Toyota’s electric concept SUV lands in the US ahead of its 2022 launch

Think of it as a prettier, more spacious, all-electric RAV4.


Toyota’s bZ4X BEV concept SUV started turning heads when it debuted at Auto Shanghai earlier this year, and its journey to the United States has already begun. The automaker confirmed yesterday that the concept vehicle has officially landed in its Plano, Texas headquarters, and that it plans to begin selling the angular crossover in the US sometime next year. (Here’s hoping it gets less tongue twister-y name when it arrives.)

“Roughly the size of a RAV4, with the versatility to stand apart from other BEVs, it will be well-positioned in the sweet spot of the market,” said Lisa Materazzo, VP of Toyota Marketing in a press release.

When you consider the fact that Toyota routinely sells north of 400,000 RAV4s in the United States alone each year, it’s perhaps no surprise that the automaker expect the bZ4X BEV to do well around here. That said, there are some key differences in design here that give the bZ4X a more spacious, free-flowing feel — the instrument cluster, for example, is set further back from the steering wheel than in most vehicles, and that sits a bigger-than-normal infotainment display and control cluster. The look isn’t quite as minimal as what you’d find in, say, a Tesla, but it’s all quite a bit sleeker than the interior of a 2021 RAV4.

That clean, open cabin sits atop the company’s new e-TNGA platform, which was developed in partnership with Subaru — Toyota reportedly contributed its expertise in EVs while Subaru applied its considerable 4WD know-how. (To no one’s surprise, Subaru plans to ship an electric SUV of its own called the Solterra based on the same framework.)

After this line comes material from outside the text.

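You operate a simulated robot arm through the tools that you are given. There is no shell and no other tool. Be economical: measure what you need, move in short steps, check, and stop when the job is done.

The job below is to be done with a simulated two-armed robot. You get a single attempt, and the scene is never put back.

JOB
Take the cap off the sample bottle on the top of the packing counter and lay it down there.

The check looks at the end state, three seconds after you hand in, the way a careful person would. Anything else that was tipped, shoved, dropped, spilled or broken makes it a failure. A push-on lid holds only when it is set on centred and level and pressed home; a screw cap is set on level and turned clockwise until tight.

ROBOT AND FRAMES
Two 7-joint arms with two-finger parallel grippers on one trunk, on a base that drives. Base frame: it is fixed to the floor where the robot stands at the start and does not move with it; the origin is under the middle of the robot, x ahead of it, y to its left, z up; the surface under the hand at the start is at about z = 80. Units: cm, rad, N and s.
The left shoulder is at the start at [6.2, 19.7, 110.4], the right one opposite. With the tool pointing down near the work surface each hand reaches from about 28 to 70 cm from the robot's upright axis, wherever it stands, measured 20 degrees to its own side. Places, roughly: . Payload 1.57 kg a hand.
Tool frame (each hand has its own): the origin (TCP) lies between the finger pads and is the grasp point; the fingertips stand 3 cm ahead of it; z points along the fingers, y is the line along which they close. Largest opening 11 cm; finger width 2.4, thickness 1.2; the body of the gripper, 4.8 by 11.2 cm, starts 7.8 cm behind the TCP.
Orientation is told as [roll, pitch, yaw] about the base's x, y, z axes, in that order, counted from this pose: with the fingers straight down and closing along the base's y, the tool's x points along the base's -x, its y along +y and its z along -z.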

As Toyota noted in 2019, the e-TNGA platform was designed to be modular: the placement of the front and rear motors are fixed, as are the width of the battery and the driver’s position in relation to the front wheels, but “wheelbase, number of batteries installed, overhangs, and other elements can be changed.” Unfortunately, Toyota hasn’t said much publicly about how fast its first e-TNGA EV can move, so we’ll have to wait until the carmaker gets a little chattier.